Write the material out again exactly as it stands. The answer is a Markdown table with a number under Row and the line under Content; leave empty lines out.

**DATASET EXCERPT:**
_ _ _ _

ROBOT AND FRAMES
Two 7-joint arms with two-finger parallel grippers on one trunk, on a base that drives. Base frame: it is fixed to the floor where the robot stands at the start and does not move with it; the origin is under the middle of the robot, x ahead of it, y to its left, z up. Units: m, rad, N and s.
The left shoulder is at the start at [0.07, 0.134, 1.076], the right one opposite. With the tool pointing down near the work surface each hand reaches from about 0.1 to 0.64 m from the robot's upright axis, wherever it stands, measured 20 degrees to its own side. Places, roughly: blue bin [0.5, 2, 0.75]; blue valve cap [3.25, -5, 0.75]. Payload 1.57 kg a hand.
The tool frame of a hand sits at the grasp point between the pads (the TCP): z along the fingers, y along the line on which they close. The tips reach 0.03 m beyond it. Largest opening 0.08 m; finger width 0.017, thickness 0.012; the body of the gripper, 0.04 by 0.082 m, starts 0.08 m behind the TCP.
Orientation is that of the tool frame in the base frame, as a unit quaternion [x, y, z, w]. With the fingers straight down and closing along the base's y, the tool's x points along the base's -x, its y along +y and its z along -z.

_ _ _ _

**WRITTEN ANSWER:**
| Row | Content |
|---|---|
| 1 | ROBOT AND FRAMES |
| 2 | Two 7-joint arms with two-finger parallel grippers on one trunk, on a base that drives. Base frame: it is fixed to the floor where the robot stands at the start and does not move with it; the origin is under the middle of the robot, x ahead of it, y to its left, z up. Units: m, rad, N and s. |
| 3 | The left shoulder is at the start at [0.07, 0.134, 1.076], the right one opposite. With the tool pointing down near the work surface each hand reaches from about 0.1 to 0.64 m from the robot's upright axis, wherever it stands, measured 20 degrees to its own side. Places, roughly: blue bin [0.5, 2, 0.75]; blue valve cap [3.25, -5, 0.75]. Payload 1.57 kg a hand. |
| 4 | The tool frame of a hand sits at the grasp point between the pads (the TCP): z along the fingers, y along the line on which they close. The tips reach 0.03 m beyond it. Largest opening 0.08 m; finger width 0.017, thickness 0.012; the body of the gripper, 0.04 by 0.082 m, starts 0.08 m behind the TCP. |
| 5 | Orientation is that of the tool frame in the base frame, as a unit quaternion [x, y, z, w]. With the fingers straight down and closing along the base's y, the tool's x points along the base's -x, its y along +y and its z along -z. |